#### Challenge
Can you quote, word for word, every line from the first line of the records below through the line containing "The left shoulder", and nothing else?

--- begin ---

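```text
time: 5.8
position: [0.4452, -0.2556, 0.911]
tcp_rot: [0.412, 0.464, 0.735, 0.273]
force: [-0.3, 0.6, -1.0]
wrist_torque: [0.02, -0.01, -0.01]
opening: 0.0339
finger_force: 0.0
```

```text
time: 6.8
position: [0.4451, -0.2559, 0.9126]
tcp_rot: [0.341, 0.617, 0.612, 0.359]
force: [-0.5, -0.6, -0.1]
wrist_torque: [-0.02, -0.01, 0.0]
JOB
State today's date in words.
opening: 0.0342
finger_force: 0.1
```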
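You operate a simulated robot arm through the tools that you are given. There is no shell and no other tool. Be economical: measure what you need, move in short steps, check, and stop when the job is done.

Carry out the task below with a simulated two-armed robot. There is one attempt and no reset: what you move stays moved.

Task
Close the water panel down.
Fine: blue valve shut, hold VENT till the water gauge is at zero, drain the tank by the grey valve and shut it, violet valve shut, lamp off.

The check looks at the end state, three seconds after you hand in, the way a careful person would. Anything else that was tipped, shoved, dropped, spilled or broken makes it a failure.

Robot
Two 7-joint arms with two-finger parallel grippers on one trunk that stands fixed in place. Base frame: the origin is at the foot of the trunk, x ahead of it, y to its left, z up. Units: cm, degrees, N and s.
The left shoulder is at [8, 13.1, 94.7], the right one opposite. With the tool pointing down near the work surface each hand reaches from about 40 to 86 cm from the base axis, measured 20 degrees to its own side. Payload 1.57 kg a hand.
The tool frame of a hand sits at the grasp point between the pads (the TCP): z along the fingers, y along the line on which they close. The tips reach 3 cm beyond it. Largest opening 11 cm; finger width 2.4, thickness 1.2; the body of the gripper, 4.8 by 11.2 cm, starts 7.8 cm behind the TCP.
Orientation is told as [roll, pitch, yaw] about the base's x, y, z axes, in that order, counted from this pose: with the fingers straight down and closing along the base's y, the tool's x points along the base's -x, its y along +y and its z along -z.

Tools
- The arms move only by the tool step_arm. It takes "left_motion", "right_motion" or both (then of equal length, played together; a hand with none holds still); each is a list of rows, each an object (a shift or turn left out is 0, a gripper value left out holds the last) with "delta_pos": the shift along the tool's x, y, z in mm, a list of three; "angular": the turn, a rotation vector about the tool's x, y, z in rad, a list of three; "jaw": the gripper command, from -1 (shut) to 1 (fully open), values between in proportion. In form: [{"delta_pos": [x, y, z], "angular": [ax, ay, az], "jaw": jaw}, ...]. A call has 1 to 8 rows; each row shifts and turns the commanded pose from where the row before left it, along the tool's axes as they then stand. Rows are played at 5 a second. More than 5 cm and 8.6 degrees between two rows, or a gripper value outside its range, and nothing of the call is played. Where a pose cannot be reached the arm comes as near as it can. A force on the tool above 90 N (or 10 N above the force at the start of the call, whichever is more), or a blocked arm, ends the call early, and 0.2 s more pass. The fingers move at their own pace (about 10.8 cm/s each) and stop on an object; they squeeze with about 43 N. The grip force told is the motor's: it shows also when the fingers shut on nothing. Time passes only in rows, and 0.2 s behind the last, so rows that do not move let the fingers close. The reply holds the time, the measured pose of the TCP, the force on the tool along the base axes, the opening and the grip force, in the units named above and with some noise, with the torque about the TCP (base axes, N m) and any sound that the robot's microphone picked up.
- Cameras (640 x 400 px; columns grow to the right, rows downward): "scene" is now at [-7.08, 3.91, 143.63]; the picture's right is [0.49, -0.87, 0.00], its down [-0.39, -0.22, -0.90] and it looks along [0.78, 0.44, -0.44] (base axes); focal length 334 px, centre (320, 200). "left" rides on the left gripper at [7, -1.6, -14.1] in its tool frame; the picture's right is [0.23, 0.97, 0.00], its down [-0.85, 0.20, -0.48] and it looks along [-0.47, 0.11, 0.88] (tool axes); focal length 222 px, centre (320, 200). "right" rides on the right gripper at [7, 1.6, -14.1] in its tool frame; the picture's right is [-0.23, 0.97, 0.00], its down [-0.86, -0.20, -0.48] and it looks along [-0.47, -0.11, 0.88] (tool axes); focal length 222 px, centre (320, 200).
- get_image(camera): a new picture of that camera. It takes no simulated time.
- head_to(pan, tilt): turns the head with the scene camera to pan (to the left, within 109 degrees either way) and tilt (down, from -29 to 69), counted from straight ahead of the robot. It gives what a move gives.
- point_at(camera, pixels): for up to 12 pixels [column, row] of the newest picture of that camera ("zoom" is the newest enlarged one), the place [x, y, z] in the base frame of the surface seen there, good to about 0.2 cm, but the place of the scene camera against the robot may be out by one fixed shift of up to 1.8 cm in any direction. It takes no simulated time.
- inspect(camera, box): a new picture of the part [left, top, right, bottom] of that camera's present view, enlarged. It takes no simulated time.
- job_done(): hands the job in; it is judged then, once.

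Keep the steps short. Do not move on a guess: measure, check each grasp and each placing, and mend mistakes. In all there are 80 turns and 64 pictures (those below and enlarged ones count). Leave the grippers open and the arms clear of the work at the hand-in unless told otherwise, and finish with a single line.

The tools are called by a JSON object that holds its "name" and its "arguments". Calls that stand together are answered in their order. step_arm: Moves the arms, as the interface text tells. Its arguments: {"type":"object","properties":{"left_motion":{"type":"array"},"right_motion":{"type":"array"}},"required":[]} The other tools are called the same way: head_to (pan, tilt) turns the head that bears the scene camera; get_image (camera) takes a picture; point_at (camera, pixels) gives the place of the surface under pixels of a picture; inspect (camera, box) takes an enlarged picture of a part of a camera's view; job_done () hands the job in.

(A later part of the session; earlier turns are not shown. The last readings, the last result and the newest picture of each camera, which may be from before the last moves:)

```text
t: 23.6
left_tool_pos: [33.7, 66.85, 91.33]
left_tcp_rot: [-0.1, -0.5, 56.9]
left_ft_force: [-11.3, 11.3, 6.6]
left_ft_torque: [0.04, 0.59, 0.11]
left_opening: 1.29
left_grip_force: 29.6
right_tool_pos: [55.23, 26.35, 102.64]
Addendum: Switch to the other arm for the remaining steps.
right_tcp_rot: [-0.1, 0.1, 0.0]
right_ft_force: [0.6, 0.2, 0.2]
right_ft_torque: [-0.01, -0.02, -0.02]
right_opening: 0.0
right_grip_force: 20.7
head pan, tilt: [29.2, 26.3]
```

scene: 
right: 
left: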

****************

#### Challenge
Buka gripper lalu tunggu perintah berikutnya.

--- end ---

#### Result of this task
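```text
time: 5.8
position: [0.4452, -0.2556, 0.911]
tcp_rot: [0.412, 0.464, 0.735, 0.273]
force: [-0.3, 0.6, -1.0]
wrist_torque: [0.02, -0.01, -0.01]
opening: 0.0339
finger_force: 0.0
```

```text
time: 6.8
position: [0.4451, -0.2559, 0.9126]
tcp_rot: [0.341, 0.617, 0.612, 0.359]
force: [-0.5, -0.6, -0.1]
wrist_torque: [-0.02, -0.01, 0.0]
JOB
State today's date in words.
opening: 0.0342
finger_force: 0.1
```
You operate a simulated robot arm through the tools that you are given. There is no shell and no other tool. Be economical: measure what you need, move in short steps, check, and stop when the job is done.

Carry out the task below with a simulated two-armed robot. There is one attempt and no reset: what you move stays moved.

Task
Close the water panel down.
Fine: blue valve shut, hold VENT till the water gauge is at zero, drain the tank by the grey valve and shut it, violet valve shut, lamp off.

The check looks at the end state, three seconds after you hand in, the way a careful person would. Anything else that was tipped, shoved, dropped, spilled or broken makes it a failure.

Robot
Two 7-joint arms with two-finger parallel grippers on one trunk that stands fixed in place. Base frame: the origin is at the foot of the trunk, x ahead of it, y to its left, z up. Units: cm, degrees, N and s.
The left shoulder is at [8, 13.1, 94.7], the right one opposite. With the tool pointing down near the work surface each hand reaches from about 40 to 86 cm from the base axis, measured 20 degrees to its own side. Payload 1.57 kg a hand.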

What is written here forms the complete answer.